I had the following suspicion for a long time:
What is up this this how quantum things: Why is there a minimum energy quantum that can be transfered ( http://en.wikipedia.org/wiki/Planck's_constant )? Why is even the position of subatomic particles quantimized ( http://en.wikipedia.org/wiki/Planck_length )?
This just looks like the simulation is running on integer math and the Heisenberg uncertainty is the end of its resolution.
It’s not a bug. It’s just poorly documented.
Truly a software developer’s point of view on QM 🙂
What if the opposite is true.. suppose you and your computer are experiments carried out by sentient quantum creatures. What if they get bored?
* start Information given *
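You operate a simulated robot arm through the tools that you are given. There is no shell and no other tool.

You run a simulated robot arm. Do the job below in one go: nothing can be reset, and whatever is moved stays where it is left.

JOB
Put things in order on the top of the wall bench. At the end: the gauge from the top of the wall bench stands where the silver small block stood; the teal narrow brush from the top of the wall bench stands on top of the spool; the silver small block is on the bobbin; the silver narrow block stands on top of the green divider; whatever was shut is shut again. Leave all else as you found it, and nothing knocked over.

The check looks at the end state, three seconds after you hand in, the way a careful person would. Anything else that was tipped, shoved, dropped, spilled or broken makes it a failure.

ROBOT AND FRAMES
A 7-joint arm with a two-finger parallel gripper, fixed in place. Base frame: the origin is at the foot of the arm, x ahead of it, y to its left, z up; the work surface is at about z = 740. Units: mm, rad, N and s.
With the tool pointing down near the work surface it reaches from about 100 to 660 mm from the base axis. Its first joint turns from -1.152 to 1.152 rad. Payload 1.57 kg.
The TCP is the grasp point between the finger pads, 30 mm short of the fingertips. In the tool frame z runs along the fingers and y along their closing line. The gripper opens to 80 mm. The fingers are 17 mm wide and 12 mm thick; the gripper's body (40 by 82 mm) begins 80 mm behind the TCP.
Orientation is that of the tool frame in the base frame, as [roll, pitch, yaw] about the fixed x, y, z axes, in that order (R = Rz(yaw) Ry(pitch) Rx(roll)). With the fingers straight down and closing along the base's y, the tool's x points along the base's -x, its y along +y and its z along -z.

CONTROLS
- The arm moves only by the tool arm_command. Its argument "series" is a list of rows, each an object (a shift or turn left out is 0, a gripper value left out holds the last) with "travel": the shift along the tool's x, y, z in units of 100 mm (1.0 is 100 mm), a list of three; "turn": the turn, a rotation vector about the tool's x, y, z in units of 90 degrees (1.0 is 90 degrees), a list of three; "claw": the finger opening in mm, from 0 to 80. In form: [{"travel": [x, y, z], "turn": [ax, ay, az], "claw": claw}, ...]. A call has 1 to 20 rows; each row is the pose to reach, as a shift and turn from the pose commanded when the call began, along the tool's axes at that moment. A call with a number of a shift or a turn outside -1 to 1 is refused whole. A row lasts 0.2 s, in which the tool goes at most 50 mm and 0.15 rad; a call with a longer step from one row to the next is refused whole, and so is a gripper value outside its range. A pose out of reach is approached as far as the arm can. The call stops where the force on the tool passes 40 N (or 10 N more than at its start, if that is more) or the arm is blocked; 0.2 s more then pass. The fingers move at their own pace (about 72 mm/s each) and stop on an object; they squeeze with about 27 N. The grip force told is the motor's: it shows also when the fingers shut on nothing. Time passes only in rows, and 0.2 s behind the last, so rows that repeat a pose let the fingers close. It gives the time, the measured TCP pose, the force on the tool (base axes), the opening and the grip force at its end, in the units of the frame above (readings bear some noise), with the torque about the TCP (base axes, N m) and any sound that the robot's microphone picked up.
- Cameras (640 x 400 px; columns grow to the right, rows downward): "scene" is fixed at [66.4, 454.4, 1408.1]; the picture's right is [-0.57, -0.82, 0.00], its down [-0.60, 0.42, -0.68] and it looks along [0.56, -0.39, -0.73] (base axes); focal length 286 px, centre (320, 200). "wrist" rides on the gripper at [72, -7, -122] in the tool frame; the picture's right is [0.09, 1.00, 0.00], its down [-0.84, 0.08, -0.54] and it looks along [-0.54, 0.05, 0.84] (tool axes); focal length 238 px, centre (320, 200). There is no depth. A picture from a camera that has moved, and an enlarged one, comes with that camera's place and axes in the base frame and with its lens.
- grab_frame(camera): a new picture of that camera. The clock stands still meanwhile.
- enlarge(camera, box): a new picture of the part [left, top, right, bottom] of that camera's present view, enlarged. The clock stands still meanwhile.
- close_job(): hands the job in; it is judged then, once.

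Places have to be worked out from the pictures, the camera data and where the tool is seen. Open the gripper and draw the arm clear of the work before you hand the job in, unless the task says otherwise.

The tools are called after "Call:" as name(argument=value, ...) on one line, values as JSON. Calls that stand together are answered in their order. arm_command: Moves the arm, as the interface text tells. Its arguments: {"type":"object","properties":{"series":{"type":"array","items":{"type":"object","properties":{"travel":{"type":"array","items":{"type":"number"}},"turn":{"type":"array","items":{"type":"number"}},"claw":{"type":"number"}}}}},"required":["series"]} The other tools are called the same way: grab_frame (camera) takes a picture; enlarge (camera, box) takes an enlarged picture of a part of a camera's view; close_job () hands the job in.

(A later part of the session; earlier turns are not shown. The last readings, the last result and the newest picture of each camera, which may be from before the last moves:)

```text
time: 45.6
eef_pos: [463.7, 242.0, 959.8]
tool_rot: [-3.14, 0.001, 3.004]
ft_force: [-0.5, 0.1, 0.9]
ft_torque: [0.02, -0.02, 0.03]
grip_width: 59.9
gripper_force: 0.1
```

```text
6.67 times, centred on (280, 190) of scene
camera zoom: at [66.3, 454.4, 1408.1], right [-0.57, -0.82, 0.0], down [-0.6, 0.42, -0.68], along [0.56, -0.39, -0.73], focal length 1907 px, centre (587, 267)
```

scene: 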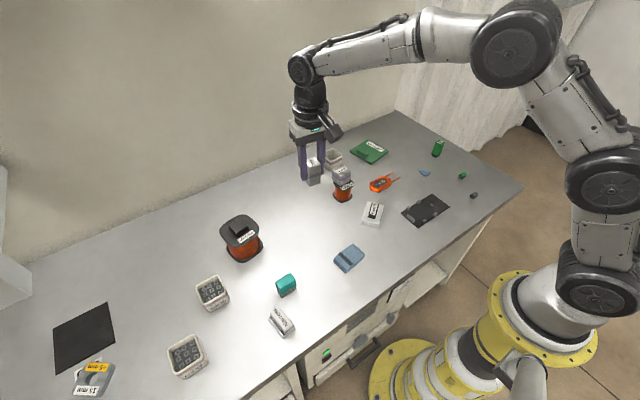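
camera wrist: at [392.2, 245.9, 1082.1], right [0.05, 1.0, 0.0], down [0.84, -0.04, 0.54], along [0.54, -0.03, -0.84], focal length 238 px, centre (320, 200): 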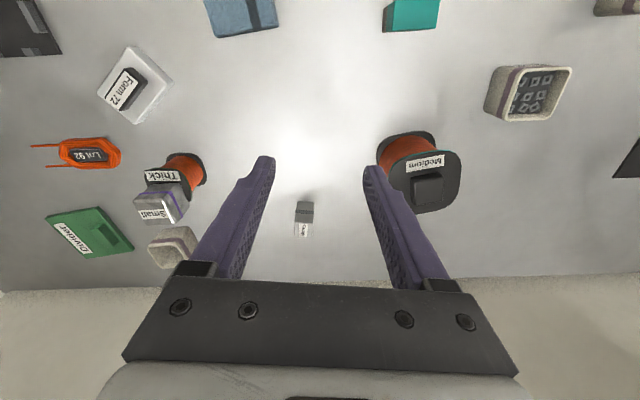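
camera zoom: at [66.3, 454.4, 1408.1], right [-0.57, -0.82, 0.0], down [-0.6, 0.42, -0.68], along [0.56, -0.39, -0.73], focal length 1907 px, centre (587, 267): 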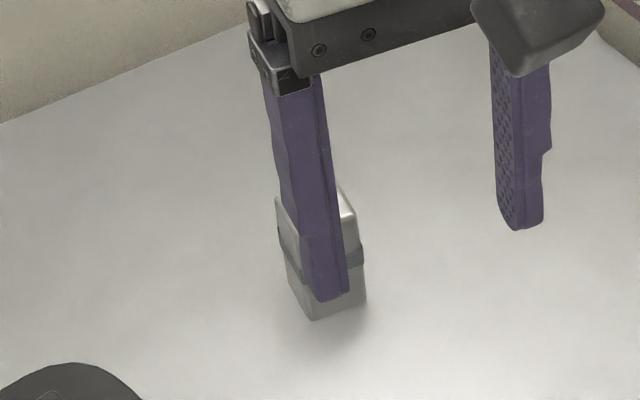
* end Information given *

Hopefully, if the simulator crashed the programmer would fix the bug, rewind to a point just before the failed experiment, and restart it.
People have thought about similar things – Gerard ‘t Hooft has tried to develop some sort of cellular automaton model for quantum mechanics. Few people take those attempts seriously, for good reason. Among other things, they seem to violate Bell’s theorem.
Any developer capable of designing something as heinously complex as this universe wouldn’t get tripped up by a bad dereference or an overflow. I’d be more worried about deadlocks, personally.
Deadlocks. You mean doing something funny might make time stop in parts of our universe. That could bee interesting!